* [EXTRACT PROVIDED]:
--- --- ---
I especially enjoyed his poem about gays in Iran. But his responsive
poem to the President of Columbia University, as he acknowledged in
stunning ghazal couplets that, yes, indeed, the president of the United
States was indeed 'a petty and cruel dictator' showed just how fast he
was on his poetic feet.
Doug
On 23-Sep-07, at 11:58 PM, Geoffrey Gatza wrote:
> New York City — home to the United Nations and some of the most
> ethnically
> diverse communities on the planet — often finds itself in the curious
> position of being grudgingly hospitable to some of the world’s most
> controversial heads of state and loathsome tyrants.
>
> The arrival yesterday of Mahmoud Ahmadinejad, the Iranian president
> best
> known here for criticizing the United States and calling the Holocaust
> a
> myth, is the latest example of the diplomatic dance New York has long
> performed with international firebrands.
--- --- ---
* [Robot session logs]:
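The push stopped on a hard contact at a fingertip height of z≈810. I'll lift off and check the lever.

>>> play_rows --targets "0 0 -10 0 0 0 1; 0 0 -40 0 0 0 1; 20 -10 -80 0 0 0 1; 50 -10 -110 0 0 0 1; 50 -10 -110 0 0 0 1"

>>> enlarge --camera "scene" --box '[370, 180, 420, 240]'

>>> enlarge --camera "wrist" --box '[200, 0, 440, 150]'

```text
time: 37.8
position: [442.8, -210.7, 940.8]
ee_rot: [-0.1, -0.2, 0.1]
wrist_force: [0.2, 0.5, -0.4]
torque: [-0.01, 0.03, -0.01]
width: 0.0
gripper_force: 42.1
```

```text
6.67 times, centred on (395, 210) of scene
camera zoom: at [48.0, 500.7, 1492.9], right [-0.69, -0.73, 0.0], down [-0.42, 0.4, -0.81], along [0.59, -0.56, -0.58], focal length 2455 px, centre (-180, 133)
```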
--- --- ---
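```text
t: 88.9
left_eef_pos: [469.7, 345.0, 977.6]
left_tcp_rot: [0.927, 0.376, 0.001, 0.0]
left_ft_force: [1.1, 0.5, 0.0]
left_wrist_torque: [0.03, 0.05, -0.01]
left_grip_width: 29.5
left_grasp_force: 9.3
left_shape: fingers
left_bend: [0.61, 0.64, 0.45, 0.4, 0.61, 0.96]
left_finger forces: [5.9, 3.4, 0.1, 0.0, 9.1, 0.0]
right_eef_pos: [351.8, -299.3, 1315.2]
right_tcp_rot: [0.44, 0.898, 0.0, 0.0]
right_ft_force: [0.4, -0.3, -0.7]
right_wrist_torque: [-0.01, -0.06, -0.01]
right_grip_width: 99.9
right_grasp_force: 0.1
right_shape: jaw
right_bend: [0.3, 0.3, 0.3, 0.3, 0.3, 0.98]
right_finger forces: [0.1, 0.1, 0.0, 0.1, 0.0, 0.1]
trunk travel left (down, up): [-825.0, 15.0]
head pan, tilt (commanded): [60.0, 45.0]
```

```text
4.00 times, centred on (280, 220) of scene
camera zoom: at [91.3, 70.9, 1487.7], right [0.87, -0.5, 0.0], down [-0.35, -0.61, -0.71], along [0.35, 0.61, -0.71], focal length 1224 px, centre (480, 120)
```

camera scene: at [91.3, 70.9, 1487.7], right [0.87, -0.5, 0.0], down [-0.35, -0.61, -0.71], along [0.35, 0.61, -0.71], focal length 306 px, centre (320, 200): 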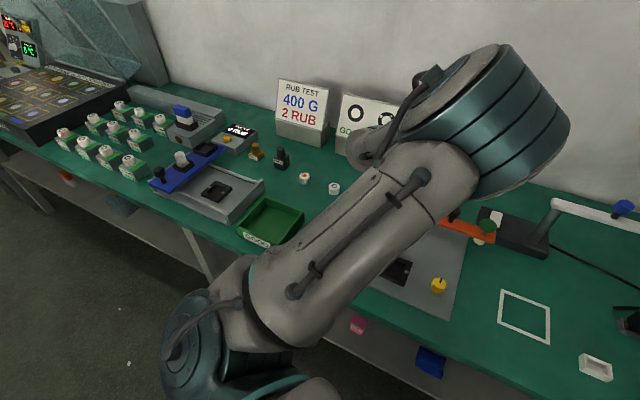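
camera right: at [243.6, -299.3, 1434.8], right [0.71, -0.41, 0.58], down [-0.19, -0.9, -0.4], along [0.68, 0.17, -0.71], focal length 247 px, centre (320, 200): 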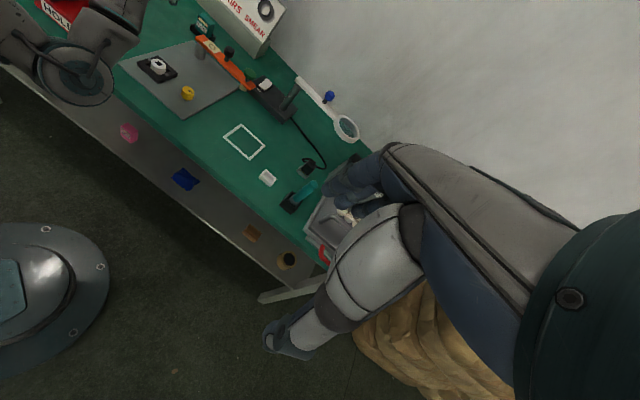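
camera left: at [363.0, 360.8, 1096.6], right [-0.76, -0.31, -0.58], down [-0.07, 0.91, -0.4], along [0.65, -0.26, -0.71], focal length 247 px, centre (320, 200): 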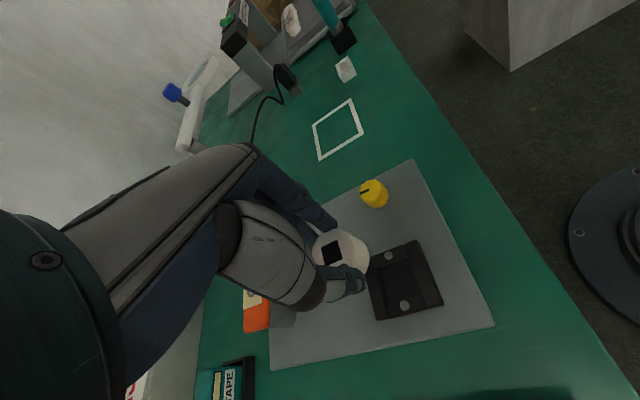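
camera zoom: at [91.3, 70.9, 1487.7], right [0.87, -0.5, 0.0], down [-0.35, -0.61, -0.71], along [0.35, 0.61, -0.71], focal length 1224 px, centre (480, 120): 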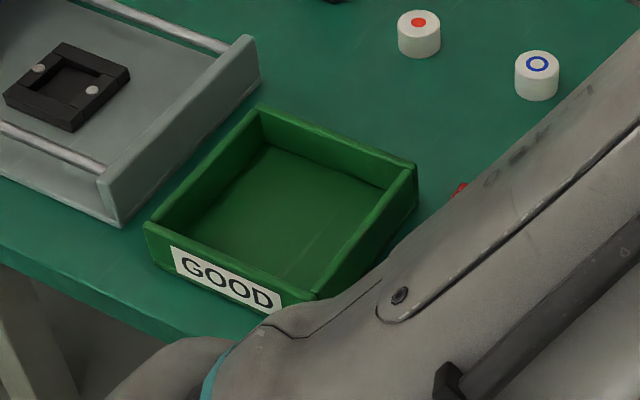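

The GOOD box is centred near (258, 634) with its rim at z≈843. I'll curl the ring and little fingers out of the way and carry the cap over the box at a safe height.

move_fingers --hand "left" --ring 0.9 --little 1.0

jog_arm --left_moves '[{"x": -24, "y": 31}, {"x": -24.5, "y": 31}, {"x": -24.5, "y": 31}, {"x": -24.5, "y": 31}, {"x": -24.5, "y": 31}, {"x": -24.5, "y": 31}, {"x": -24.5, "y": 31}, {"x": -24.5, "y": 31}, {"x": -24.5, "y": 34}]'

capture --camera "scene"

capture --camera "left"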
--- --- ---
* [WRITTEN PROBLEM A]: Keep to the lines above from the line with "camera right: at" to the line with "camera left: at", and set down exactly those, inclusive, with nothing else and every picture left out.
* [WRITTEN PROBLEM B]: Could you carry on with the extract provided from where it ends?

* [TASK ANSWER A]:
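camera right: at [243.6, -299.3, 1434.8], right [0.71, -0.41, 0.58], down [-0.19, -0.9, -0.4], along [0.68, 0.17, -0.71], focal length 247 px, centre (320, 200): 
camera left: at [363.0, 360.8, 1096.6], right [-0.76, -0.31, -0.58], down [-0.07, 0.91, -0.4], along [0.65, -0.26, -0.71], focal length 247 px, centre (320, 200): 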

* [TASK ANSWER B]:
>
> Last week the Police Department denied Iran’s request to allow Mr.
> Ahmadinejad to visit ground zero, but BlazeVOX [books] is allowing him
> to
> participate in a Poetry reading Tuesday. Geoffrey Gatza spoke last
> night to
> a sympathetic and mostly Iranian audience at a Midtown hotel. “We are
> thrilled that President Ahmadinejad will read from his upcoming
> BlazeVOX
> book.”
Douglas Barbour
11655 - 72 Avenue NW
Edmonton Ab T6G 0B9
(780) 436 3320
http://www.ualberta.ca/~dbarbour/
Latest book: Continuations (with Sheila E Murphy)
http://www.uap.ualberta.ca/UAP.asp?LID=41&bookID=664
When you combine two unique voices
it creates a third, phantom voice.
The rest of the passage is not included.